— START OF Selected text —

The government is a democracy. Deeds of valor promote the chief to the highest points attained, from which he is at any time liable to fall for misdemeanor in office. Their population amounts to between 5,000 and 6,000, about half of which live in large villages and range among the buffaloes; the remainder live in small detached companies comprised of from two to ten families, who subsist upon roots, fish, seeds, and berries. They have but few horses and are much addicted to thieving. From their manner of living they have received the appellation of “Root Diggers.” They rove about in the mountains in order to seclude themselves from their warlike enemies, the Blackfeet. Their arrows are pointed with quartz or obsidian, which they dip in poison extracted from the fangs of the rattlesnake and prepared with antelope liver. These they use in hunting and war, and however slight the wound may be that is inflicted by one of them, death is almost inevitable, but the flesh of animals killed by these arrows is not injured for eating. The Snakes who live upon buffalo and live in large villages seldom use poison upon their arrows, either in hunting or war. They are well armed with fusees and well supplied with horses. They seldom stop more than eight or ten days in one place, which prevents the accumulation of filth which is so common among Indians that are stationary. Their lodges are spacious, made of dressed buffalo skins sewed together and set upon eleven or thirteen long smooth poles to each lodge, which are dragged along for that purpose. In the winter of 1842 the principal chief of the Snakes died in an apoplectic fit and on the following year his brother died, but from what disease I could not learn. These being the two principal pillars that upheld the nation, the loss of them was and is to this day deeply deplored. Immediately after the death of the latter the tribe scattered in smaller villages over the country in consequence of having no chief who could control and keep them together. Their ancient warlike spirit seems to be buried with their leaders and they are fast falling into degradation. Without a head the body is of little use.

— END OF Selected text —
— START OF Dataset —

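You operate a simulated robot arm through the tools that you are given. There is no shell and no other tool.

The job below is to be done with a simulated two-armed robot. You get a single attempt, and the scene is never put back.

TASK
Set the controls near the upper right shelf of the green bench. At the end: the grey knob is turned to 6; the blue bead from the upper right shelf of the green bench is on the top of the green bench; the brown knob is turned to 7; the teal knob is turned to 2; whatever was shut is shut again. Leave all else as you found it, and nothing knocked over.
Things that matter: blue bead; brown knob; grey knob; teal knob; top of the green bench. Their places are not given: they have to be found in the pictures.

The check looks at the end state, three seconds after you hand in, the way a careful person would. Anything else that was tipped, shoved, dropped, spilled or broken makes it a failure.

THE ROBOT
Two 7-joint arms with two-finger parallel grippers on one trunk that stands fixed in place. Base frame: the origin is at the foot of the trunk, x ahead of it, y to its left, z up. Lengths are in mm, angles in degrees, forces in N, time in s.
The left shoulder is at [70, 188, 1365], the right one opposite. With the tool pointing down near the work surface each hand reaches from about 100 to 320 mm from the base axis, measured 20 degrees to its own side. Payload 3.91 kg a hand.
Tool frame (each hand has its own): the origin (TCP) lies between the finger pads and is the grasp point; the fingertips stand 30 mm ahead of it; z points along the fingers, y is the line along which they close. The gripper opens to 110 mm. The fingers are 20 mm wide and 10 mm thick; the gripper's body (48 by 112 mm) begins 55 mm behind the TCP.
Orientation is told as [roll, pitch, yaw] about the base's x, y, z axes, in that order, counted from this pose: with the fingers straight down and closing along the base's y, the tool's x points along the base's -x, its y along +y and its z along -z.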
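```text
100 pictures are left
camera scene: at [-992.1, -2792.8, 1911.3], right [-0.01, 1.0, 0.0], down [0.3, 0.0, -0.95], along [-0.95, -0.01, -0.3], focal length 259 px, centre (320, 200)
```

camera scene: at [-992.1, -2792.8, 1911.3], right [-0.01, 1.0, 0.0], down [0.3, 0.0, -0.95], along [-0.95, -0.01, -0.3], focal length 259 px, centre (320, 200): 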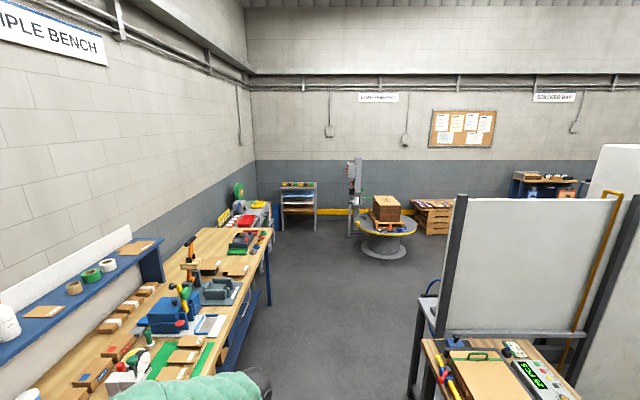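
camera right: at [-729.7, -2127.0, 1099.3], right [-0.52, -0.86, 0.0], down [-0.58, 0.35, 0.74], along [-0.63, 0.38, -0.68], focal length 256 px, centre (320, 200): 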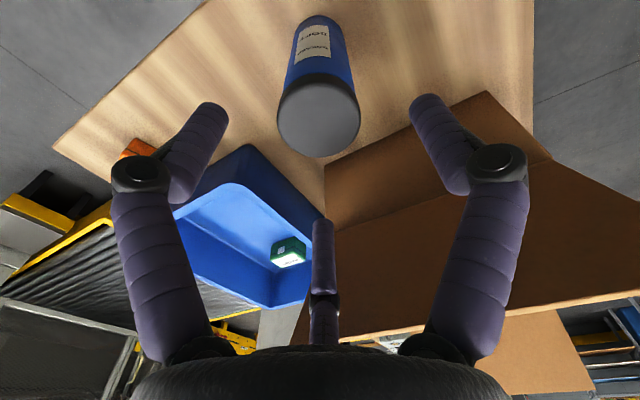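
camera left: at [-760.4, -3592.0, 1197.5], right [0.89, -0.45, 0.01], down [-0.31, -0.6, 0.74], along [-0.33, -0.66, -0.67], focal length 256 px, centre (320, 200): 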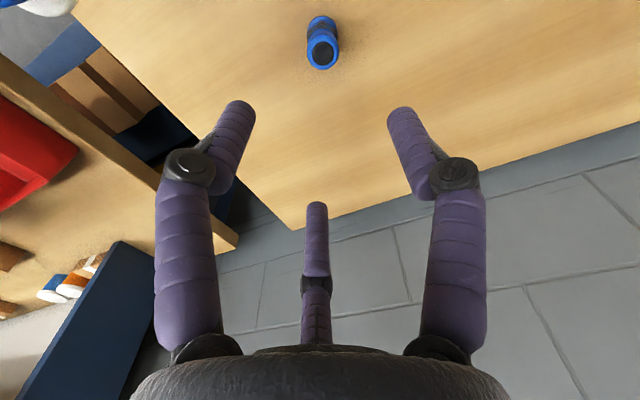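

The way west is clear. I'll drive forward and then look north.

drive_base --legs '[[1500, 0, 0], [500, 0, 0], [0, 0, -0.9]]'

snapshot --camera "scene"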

— END OF Dataset —

» **Task to carry out**
Your answer continues the selected text from its final sentence.

» **Written answer**
The Crow Indians
This once formidable tribe once lived on the north side of the Missouri, east of the mouth of the Yellowstone. About the year 1790 they crossed the Missouri and took the region of country which they now inhabit by conquest from the Snakes. It is bounded on the east and south by a low range of mountains called the “Black Hills,” on the west by the Wind River mountains, and on the north by the Yellowstone River. The face of the country presents a diversity of rolling hills and valleys and includes several plains admirably adapted for grazing. The whole country abounds with coal and iron in great abundance and signs of lead and copper are not infrequently found, and gypsum exists in immense quarries. Timber is scarce except along the streams and on the mountains. Wild fruit such as cherries, service berries, currants, gooseberries, and plums resembling the pomegranate are abundant. The latter grow on small trees generally six or eight feet high, ranging in color and flavor from the most acute acid to the mildest sweetness. Hops grow spontaneously and in great abundance along the streams.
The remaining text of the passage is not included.